-- PROBLEM TO SOLVE --
The material below contains a line with "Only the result" and a line with "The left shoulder". Copy exactly those two lines and all lines between them.
-- Begin DATA EXCERPT --
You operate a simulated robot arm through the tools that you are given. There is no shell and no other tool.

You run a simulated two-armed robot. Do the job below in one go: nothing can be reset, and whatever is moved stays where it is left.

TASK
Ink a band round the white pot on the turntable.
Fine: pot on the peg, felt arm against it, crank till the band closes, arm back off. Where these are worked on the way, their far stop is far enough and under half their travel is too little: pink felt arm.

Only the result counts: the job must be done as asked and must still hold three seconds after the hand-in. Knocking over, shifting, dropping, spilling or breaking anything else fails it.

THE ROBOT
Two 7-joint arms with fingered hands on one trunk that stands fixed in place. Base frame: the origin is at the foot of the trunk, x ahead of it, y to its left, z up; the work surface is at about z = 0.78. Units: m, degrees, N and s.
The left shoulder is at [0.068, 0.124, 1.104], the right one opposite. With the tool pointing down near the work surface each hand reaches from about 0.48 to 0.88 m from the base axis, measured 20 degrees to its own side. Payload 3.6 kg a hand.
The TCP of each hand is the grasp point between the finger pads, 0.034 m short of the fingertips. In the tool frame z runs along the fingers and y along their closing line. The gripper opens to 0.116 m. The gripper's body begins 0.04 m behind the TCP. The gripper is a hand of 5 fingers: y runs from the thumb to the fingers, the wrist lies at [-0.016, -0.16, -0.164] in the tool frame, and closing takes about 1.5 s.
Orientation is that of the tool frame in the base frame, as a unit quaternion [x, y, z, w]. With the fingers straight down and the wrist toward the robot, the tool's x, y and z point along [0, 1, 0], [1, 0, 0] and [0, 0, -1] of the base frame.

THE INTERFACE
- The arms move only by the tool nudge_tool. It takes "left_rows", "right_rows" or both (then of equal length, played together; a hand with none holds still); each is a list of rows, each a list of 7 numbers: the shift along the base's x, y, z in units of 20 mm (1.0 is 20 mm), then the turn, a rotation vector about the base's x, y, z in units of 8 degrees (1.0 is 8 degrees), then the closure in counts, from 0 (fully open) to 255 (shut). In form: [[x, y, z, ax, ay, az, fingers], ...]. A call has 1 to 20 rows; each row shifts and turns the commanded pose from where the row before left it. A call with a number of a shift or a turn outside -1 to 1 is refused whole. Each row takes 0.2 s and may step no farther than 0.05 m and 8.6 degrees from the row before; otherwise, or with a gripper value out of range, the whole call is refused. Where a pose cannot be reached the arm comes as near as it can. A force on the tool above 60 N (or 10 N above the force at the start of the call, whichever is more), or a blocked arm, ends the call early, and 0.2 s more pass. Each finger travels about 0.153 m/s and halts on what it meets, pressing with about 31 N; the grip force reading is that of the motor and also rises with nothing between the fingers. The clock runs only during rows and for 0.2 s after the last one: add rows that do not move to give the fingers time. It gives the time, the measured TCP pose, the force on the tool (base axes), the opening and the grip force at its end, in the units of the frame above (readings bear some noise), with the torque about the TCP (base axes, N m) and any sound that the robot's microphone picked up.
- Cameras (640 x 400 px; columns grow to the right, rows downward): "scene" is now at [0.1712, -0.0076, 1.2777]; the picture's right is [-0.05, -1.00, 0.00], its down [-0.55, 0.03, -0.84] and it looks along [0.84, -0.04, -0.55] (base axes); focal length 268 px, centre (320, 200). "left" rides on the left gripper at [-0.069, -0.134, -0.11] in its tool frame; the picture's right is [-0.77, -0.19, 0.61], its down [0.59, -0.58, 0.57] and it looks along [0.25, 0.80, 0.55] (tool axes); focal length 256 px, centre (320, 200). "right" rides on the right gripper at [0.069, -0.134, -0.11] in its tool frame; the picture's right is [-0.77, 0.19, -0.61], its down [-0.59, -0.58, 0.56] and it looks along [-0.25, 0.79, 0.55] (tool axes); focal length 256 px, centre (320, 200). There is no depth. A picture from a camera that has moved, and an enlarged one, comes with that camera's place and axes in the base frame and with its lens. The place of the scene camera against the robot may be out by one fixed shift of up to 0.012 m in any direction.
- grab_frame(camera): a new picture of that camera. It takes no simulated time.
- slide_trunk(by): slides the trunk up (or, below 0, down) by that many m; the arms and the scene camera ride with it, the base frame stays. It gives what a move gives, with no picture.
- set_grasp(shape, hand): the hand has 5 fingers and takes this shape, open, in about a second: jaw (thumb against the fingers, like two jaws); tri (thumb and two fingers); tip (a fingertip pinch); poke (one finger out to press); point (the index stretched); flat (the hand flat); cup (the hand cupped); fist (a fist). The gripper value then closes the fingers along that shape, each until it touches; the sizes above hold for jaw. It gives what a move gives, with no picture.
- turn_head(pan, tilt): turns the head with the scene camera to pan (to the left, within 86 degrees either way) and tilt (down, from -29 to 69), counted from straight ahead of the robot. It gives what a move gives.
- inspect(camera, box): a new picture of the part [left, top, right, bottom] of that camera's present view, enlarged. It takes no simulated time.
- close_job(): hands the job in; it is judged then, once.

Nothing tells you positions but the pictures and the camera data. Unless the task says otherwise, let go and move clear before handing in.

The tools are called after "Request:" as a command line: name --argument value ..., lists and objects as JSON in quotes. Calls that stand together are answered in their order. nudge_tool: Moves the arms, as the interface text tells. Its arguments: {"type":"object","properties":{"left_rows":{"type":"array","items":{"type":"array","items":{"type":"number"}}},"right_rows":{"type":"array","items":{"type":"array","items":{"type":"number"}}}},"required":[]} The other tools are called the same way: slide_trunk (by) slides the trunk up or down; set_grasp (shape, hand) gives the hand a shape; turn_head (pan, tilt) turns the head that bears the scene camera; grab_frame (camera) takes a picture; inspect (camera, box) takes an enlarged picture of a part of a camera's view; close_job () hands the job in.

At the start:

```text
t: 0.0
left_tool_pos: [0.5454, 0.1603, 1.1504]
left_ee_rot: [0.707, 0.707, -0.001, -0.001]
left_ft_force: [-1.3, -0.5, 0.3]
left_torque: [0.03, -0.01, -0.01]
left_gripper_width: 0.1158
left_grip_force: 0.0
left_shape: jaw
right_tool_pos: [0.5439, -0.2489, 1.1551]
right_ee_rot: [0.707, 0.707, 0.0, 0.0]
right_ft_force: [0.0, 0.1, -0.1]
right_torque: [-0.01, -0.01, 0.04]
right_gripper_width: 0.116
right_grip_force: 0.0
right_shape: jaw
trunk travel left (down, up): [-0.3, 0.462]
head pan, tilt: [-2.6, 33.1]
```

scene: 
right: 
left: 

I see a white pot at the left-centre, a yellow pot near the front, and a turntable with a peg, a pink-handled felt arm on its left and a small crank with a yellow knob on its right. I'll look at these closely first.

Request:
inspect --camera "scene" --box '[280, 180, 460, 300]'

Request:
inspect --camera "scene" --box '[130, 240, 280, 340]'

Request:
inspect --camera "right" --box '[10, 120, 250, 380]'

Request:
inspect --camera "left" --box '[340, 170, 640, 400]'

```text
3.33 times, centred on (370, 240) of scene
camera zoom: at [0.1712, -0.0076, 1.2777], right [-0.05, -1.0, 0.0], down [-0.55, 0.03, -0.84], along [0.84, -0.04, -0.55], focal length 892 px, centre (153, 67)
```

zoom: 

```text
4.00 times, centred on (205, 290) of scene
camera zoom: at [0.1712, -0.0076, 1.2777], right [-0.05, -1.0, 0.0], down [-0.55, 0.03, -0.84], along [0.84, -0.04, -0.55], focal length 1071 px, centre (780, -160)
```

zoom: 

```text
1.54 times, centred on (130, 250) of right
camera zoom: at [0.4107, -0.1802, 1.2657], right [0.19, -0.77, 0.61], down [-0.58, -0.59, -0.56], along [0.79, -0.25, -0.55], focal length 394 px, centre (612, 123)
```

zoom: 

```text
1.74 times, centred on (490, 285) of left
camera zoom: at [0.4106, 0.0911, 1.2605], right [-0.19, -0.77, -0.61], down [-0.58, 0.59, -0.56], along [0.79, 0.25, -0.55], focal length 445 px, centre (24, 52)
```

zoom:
-- End DATA EXCERPT --
-- SOLUTION --
Only the result counts: the job must be done as asked and must still hold three seconds after the hand-in. Knocking over, shifting, dropping, spilling or breaking anything else fails it.

THE ROBOT
Two 7-joint arms with fingered hands on one trunk that stands fixed in place. Base frame: the origin is at the foot of the trunk, x ahead of it, y to its left, z up; the work surface is at about z = 0.78. Units: m, degrees, N and s.
The left shoulder is at [0.068, 0.124, 1.104], the right one opposite. With the tool pointing down near the work surface each hand reaches from about 0.48 to 0.88 m from the base axis, measured 20 degrees to its own side. Payload 3.6 kg a hand.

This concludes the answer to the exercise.